Premium on Redemption of Preference Shares :
(a) For the companies whose financial statements comply with the accounting standards as prescribed under section 133, the premium payable on redemption shall be provided out of the profits of the company, before the shares are redeemed.
(b) For redemption of any preference shares issued on or before the commencement of 2013 Act, the premium payable on redemption shall be provided out of the profits of the company, or out of the company’s securities premium account, before such shares are redeemed.
For the companies whose financial statements need not comply with the accounting standards as prescribed under section 133, the premium payable on redemption shall be provided out of the profits of the company, or out of the company’s securities premium account, before such shares are redeemed.
Case 1: Redemption out of the profits of the company which would otherwise be available for dividend
If the redeemable preference shares are redeemed out of the profits of the company which would otherwise be available for dividend, the “Capital Redemption Reserve Account” has to be created which will represent the redeemable preference shares in the balance sheet after the redemption.
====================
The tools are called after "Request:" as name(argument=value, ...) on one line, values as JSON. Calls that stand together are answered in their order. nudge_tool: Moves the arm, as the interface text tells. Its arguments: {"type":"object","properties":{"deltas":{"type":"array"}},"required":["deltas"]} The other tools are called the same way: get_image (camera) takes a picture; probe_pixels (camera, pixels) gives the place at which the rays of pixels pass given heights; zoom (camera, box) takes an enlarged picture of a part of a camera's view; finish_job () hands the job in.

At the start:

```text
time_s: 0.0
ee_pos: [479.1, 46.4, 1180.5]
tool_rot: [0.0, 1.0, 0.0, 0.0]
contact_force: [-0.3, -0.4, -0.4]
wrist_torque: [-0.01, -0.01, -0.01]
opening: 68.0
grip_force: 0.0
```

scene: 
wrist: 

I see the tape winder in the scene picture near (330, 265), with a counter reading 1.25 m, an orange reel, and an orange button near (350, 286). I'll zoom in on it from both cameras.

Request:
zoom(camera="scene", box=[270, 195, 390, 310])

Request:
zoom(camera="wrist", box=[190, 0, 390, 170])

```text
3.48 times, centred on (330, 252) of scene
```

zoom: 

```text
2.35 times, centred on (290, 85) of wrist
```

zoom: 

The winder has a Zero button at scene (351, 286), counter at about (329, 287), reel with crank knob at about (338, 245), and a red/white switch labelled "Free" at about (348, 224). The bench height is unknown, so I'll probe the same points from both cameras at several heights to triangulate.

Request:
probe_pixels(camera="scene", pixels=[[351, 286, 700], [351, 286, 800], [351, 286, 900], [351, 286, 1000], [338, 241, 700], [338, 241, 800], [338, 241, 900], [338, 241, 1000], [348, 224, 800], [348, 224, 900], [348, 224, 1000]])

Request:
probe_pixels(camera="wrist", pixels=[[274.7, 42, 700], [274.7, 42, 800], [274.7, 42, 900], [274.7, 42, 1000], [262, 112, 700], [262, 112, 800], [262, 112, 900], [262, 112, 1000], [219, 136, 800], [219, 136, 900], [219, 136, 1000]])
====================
This capital redemption reserve should be equal to the amount of Preference Shares to be redeemed. The profits available for dividend have to be transferred to Capital Redemption Reserve Account.
Case 2: If the redeemable preference shares are redeemed out of the proceeds of a fresh issue of shares made for the purpose of redemption:
If the redeemable preference shares are redeemed out of the proceeds of fresh issue of shares, the new Share Capital Account raised by fresh issue will take the place of the Redeemable Preference Share Capital
Account after the redemption. Thus, in such a case, new Share Capital Account (Equity or Preference) must be equal to the redeemable preference shares redeemed.
First of all, entries for fresh issue of shares will be passed. Then, entries for redemption passed as given in previous case.
Case 3: If the redeemable preference shares are redeemed partly out of the profits of the company which would otherwise be available for dividend and partly out of the proceeds of a fresh issue of shares made for the purpose of redemption:
If the redeemable preference shares are redeemed partly out of the profits of the company which would otherwise be available for dividend and partly out of the proceeds of a fresh issue of shares equity or preference, the Capital Redemption Reserve Account and the new Share Capital Account taken together will replace the Redeemable Preference Share Capital redeemed. Thus in such a case, Redeemable Preference Share Capital redeemed = Capital Redemption Reserve Account + New Share Capital Account (Equity or Preference).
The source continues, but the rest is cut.